__The problem__. Omit every picture and return the rest of the data unaltered.
----------------------------------------
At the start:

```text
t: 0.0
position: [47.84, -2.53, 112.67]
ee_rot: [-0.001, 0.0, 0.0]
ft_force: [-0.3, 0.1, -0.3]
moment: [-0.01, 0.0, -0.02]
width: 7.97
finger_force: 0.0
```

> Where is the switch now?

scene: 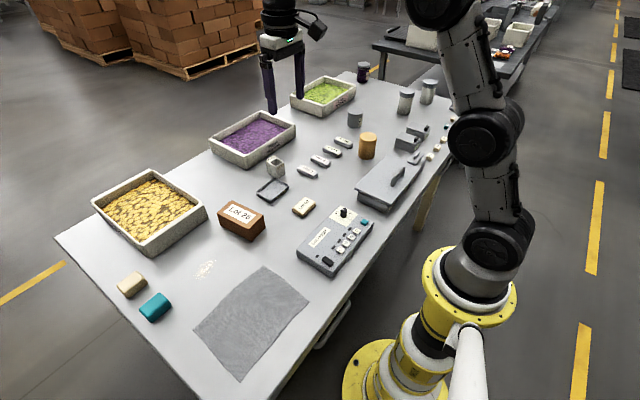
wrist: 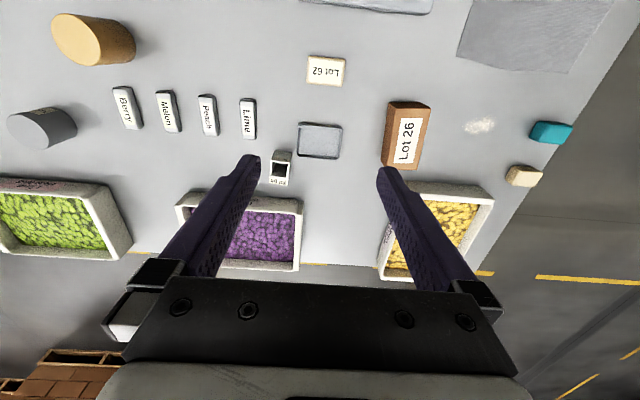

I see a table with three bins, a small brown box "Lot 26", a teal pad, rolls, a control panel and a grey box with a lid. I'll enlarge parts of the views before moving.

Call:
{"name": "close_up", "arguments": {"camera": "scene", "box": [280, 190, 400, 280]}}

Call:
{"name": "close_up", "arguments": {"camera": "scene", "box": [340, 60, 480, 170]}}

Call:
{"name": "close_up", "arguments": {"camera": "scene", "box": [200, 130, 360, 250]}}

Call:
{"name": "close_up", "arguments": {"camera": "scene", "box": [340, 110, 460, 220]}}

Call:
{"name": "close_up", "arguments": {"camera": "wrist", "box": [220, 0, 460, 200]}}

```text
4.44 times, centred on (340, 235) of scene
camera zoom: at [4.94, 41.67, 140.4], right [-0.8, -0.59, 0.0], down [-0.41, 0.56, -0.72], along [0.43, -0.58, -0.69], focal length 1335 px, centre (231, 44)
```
----------------------------------------
__Answer to the task__.
At the start:

```text
t: 0.0
position: [47.84, -2.53, 112.67]
ee_rot: [-0.001, 0.0, 0.0]
ft_force: [-0.3, 0.1, -0.3]
moment: [-0.01, 0.0, -0.02]
width: 7.97
finger_force: 0.0
```

> Where is the switch now?

scene: 
wrist: 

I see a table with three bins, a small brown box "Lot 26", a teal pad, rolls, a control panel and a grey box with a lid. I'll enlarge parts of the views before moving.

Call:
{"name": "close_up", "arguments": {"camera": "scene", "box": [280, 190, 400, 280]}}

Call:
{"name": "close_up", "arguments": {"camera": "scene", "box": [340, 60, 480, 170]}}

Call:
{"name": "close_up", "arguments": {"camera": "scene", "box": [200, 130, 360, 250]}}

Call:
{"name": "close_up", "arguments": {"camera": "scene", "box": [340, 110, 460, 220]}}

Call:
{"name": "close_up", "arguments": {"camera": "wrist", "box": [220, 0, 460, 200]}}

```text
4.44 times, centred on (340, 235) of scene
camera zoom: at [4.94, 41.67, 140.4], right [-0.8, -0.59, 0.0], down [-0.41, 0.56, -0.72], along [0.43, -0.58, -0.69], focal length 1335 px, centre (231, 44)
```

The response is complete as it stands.